### SET TASK:
List all lines of the data containing the word "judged".

★ ★ ★ ★

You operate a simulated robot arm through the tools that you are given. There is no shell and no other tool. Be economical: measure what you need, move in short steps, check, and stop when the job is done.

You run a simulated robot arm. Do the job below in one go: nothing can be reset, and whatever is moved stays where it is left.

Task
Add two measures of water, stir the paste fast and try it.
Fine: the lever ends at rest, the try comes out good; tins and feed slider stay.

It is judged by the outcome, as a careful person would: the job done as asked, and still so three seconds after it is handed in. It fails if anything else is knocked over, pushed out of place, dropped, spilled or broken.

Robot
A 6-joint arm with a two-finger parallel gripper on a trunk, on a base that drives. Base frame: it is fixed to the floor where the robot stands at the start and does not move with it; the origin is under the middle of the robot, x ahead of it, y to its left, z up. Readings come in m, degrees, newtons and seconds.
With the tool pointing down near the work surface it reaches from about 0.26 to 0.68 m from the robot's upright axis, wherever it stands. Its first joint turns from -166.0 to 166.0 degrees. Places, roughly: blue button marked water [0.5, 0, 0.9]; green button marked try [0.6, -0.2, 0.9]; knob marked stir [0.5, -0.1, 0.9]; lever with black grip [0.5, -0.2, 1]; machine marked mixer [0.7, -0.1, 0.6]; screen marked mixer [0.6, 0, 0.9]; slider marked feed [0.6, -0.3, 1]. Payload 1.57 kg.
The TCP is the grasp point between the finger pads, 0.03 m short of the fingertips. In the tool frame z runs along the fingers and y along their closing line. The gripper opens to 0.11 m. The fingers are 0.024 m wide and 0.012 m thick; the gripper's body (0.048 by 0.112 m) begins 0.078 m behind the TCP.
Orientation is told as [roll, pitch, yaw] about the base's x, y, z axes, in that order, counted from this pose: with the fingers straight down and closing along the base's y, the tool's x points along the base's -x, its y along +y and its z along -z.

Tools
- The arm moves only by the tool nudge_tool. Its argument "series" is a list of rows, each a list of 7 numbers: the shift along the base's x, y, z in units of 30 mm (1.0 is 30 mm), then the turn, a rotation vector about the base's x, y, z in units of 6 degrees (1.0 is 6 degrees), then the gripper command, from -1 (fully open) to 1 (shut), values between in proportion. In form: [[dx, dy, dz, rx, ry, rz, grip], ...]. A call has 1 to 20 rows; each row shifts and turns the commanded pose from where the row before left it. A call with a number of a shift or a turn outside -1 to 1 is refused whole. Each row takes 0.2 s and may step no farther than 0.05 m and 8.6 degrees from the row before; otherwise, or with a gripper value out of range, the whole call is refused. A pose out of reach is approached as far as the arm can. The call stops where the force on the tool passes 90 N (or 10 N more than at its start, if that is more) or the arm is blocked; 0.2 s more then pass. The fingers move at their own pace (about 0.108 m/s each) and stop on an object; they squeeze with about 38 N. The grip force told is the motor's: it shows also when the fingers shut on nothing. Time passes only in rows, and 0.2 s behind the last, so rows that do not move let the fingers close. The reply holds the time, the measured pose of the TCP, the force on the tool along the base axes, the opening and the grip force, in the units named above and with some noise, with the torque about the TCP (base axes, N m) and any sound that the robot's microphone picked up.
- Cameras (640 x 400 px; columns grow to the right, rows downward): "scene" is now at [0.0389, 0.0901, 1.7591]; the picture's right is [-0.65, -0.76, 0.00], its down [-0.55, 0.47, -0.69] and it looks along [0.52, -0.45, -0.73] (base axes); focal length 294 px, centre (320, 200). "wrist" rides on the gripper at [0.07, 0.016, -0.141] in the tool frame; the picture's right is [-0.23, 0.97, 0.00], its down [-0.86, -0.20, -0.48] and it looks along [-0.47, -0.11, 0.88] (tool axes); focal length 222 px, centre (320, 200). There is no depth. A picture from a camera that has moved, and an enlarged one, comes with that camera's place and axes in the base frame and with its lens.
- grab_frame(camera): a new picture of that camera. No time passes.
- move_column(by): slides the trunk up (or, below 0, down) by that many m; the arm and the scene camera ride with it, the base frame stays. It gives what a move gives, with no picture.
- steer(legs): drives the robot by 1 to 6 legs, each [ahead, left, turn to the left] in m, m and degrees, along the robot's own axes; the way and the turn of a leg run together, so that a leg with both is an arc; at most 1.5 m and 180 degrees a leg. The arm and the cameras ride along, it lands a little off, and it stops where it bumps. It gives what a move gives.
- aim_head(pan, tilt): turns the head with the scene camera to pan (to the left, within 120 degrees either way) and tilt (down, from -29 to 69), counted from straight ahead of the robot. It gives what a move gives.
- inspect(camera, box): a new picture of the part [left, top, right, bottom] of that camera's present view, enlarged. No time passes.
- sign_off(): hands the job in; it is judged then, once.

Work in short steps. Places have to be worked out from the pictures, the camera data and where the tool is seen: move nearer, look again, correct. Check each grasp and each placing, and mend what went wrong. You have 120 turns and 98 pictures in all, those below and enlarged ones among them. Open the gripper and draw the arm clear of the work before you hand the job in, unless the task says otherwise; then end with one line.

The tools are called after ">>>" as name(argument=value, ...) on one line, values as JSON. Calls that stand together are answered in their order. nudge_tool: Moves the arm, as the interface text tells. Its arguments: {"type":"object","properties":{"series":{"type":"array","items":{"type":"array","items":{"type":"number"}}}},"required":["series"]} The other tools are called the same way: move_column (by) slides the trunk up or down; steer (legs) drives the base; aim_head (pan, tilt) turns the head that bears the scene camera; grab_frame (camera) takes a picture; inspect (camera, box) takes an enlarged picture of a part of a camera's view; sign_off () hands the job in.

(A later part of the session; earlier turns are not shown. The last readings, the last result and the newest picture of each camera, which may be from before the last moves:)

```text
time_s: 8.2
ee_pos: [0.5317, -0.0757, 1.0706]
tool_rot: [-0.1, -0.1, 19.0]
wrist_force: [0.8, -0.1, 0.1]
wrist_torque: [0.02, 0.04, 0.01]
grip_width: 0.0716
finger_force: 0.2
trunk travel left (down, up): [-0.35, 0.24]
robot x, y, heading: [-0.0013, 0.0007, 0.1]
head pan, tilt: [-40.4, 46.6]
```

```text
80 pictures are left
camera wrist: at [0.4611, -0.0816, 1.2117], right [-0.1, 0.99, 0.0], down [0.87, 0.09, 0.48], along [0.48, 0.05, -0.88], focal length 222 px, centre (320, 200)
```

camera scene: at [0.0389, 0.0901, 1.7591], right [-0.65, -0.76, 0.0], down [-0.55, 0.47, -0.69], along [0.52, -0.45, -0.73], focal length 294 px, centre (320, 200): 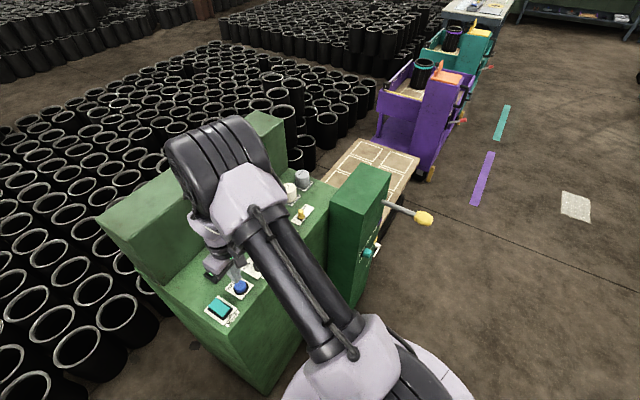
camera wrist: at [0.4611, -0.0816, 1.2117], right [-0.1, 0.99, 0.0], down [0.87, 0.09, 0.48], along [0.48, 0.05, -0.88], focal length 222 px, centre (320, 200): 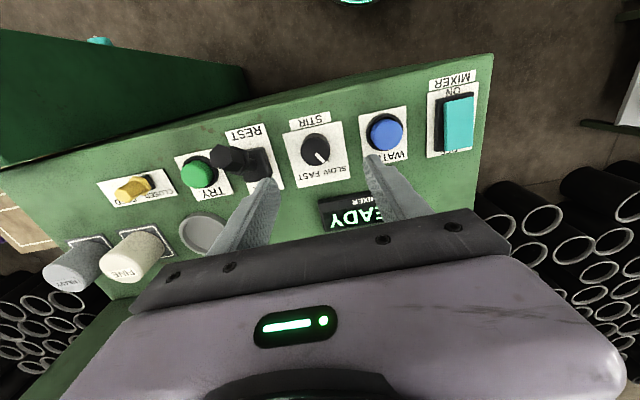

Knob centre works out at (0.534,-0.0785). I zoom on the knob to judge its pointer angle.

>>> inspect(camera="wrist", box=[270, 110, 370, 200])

★ ★ ★ ★

### SOLUTION TO THIS TASK:
It is judged by the outcome, as a careful person would: the job done as asked, and still so three seconds after it is handed in. It fails if anything else is knocked over, pushed out of place, dropped, spilled or broken.
- sign_off(): hands the job in; it is judged then, once.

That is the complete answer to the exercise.